• **GIVEN PASSAGE**

»»

Vaccinia is caused by an orthopoxvirus that infects horses, cattle, swine, and humans.2,3,9,21 The virus is propagated in laboratories and used for prophylactic vaccination against smallpox in humans. In 1979 the World Health Organization declared worldwide eradication of smallpox. Eradication was achieved by the use of a virus believed for many years to have been derived from a lesion on the udder of a cow (the very words vaccine, vaccinia, and vaccination are derived from the Latin word vacca, meaning “a cow”).21 However, from currently available information, it appears that the strain of virus used to inoculate people against smallpox may have come from a horse.2,21


“Horsepox” was a commonly described clinical disease from at least the late eighteenth century until the early twentieth century.2 However, “horsepox” is rarely described recently. Various lines of reasoning—historical, clinical, and experimental—strongly suggest that “horsepox” never existed as a separate entity and was actually vaccinia.2,20,21 Not surprisingly, then, as smallpox was eradicated and the use of vaccinia virus immunization ceased, the disease “horsepox” literally disappeared.

««

• **GIVEN INFORMATION**
»»

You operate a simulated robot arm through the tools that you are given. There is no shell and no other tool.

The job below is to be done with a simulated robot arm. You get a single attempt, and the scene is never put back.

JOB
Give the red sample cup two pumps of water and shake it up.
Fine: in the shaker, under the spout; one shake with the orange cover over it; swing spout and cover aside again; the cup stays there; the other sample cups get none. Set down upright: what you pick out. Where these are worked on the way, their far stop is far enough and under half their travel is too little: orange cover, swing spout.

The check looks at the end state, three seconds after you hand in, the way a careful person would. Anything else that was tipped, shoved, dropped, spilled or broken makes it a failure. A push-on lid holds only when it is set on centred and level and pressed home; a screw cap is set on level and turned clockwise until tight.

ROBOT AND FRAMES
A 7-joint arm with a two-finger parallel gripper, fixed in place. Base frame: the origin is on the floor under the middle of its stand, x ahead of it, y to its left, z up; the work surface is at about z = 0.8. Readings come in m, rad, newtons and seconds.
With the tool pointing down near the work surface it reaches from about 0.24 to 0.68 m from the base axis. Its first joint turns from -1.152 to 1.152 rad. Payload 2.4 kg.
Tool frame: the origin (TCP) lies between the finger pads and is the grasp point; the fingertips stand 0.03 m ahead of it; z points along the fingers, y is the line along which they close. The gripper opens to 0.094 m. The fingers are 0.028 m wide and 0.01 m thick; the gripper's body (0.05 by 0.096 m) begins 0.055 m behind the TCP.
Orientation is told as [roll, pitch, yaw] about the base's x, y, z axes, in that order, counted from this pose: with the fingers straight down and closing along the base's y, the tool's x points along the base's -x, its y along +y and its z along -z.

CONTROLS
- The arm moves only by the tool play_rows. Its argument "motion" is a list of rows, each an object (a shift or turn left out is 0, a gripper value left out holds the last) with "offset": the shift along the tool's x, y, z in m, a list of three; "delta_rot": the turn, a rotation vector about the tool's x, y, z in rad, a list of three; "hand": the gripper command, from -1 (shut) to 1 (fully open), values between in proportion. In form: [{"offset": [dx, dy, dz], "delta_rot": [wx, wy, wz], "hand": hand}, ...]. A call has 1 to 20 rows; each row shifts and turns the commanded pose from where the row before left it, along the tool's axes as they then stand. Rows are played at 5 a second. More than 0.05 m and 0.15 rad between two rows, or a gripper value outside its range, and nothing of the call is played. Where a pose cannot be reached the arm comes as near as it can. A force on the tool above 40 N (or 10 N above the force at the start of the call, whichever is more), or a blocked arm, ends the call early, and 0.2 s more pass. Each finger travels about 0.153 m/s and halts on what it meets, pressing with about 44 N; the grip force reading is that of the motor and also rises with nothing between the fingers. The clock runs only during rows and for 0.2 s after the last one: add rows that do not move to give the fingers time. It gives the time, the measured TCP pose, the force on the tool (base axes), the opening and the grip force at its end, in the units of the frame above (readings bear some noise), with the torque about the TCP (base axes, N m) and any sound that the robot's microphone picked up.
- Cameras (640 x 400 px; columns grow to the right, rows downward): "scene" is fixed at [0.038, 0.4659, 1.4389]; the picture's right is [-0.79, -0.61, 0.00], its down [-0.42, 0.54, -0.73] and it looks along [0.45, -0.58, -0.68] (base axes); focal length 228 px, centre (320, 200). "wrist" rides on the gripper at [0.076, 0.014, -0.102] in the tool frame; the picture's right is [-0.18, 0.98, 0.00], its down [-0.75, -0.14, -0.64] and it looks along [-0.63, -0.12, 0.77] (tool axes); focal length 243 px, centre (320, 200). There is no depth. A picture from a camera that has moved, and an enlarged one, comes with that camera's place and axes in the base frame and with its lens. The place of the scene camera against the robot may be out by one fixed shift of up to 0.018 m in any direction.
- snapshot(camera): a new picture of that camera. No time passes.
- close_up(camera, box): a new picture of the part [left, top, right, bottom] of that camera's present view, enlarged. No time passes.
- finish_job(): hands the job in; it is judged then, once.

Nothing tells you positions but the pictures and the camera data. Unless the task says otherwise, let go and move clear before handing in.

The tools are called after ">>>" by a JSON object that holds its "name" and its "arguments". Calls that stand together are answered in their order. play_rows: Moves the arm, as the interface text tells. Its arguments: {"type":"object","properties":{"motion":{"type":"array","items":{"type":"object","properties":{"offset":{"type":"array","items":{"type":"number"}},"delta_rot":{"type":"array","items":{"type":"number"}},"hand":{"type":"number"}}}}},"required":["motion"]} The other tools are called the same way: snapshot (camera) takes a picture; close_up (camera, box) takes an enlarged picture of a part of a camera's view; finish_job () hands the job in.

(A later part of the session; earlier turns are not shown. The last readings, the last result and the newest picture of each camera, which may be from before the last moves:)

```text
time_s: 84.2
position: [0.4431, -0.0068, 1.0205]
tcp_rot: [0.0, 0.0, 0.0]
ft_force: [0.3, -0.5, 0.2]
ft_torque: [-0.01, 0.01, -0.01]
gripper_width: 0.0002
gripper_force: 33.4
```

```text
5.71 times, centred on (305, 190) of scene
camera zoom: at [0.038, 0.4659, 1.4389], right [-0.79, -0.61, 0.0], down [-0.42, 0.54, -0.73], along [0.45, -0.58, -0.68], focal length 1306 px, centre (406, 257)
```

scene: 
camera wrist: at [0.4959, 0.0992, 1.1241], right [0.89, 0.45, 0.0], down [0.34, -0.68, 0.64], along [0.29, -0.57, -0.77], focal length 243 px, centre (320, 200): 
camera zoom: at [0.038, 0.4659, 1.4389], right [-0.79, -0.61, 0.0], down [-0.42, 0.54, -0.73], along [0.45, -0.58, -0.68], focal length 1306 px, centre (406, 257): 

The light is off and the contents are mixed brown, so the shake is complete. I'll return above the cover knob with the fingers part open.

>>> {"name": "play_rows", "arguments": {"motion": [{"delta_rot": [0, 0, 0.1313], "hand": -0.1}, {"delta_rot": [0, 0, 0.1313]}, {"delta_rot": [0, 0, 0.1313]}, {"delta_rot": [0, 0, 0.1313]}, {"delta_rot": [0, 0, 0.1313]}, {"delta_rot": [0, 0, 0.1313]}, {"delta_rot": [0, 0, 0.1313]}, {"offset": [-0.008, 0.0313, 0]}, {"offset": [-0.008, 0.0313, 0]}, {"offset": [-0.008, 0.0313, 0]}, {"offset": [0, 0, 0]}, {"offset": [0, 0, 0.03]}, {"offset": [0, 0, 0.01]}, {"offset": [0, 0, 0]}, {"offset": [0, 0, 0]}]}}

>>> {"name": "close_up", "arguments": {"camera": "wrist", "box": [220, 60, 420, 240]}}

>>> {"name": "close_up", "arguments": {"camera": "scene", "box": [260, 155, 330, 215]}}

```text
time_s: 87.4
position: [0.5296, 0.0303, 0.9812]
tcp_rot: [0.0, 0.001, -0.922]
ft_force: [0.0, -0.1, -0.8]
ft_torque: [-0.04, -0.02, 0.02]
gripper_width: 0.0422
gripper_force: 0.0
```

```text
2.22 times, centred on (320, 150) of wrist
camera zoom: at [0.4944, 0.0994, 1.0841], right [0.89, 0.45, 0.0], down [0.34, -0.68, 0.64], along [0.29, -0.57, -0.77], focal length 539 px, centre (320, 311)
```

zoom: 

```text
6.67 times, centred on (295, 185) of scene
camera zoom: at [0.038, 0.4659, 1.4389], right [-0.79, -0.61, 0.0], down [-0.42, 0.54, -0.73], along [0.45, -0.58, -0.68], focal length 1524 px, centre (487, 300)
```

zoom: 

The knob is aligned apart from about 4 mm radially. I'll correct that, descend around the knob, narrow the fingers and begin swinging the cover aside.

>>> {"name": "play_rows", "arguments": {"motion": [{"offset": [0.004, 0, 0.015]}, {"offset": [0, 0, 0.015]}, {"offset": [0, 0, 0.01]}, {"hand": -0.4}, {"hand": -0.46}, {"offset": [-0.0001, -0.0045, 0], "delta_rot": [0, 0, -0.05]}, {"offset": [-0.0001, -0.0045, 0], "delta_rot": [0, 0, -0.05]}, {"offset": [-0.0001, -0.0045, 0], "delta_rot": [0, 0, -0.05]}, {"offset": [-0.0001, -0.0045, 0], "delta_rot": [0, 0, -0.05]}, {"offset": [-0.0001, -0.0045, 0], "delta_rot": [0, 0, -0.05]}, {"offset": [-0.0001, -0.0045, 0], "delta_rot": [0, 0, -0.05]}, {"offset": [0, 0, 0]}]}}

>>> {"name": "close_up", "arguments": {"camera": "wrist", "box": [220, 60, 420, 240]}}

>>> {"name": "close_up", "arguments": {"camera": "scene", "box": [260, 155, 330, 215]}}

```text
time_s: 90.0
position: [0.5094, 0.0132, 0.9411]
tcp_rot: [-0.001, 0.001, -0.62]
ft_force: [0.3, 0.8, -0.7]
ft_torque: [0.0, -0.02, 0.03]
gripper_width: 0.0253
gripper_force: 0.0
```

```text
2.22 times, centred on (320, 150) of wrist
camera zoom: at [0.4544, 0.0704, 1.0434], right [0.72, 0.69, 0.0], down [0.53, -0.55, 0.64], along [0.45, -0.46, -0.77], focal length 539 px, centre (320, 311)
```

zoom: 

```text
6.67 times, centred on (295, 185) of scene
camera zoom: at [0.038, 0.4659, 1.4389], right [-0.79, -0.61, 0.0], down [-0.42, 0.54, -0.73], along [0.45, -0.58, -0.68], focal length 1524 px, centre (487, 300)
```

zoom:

««

• **YOUR TASKS**
(A) Look above for the line that contains "The job below". Starting there, transcribe every line exactly until you have copied the line that contains "Give the red".
(B) Add the next paragraphs of the given passage.

• **RESPONSES TO THE EXERCISE**
(A)
The job below is to be done with a simulated robot arm. You get a single attempt, and the scene is never put back.

JOB
Give the red sample cup two pumps of water and shake it up.

(B)
In addition, from the 1940s through the 1970s, there were scattered reports on two other orthopox virus infections of the skin of horses: viral papular dermatitis and Uasin Gishu disease.2 Again, careful comparison of the clinical, histopathologic, and virologic features of these two syndromes with experimentally induced vaccinia in horses indicates that the three conditions are likely the same.2,20,21


The lesions of equine vaccinia may affect the skin of the muzzle and lips, the buccal, nasal, and genital mucosa, the skin of the caudal aspects of the pasterns, or the entire body surface.2,20 Within 4 days after inoculation of vaccinia virus, raised, discrete, 2- to 4-mm diameter papules are seen.20 These lesions proceed through a typical pox sequence of pustules that develop dark, hemorrhagic umbilicated centers, then scabs, and then scars at about 22 days postinoculation (Figs. 7-3 and 7-4). In haired areas, a thin yellow exudate is produced, which dries to a fine crystalline powderlike appearance and then becomes a thick, yellow to dark brown and greaselike substance that mats the hair. Some horses manifest mild to moderate pyrexia, lameness, depression, ptyalism, and difficulties in eating and drinking.




The virus grows on chicken chorioallantoic membrane or calf kidney monolayers and has typical electron microscopic morphology.2,20 Skin biopsy reveals typical poxvirus histopathologic changes (see earlier).2,20



Molluscum contagiosum


Molluscum contagiosum is caused by a molluscipox virus.9,22 The virus has not yet been grown in tissue culture or in an animal model. The disease is worldwide in distribution. Transmission occurs by intimate skin-to-skin contact and by fomites. Immunoincompetent humans have more severe, unusual, and recalcitrant forms of the disease.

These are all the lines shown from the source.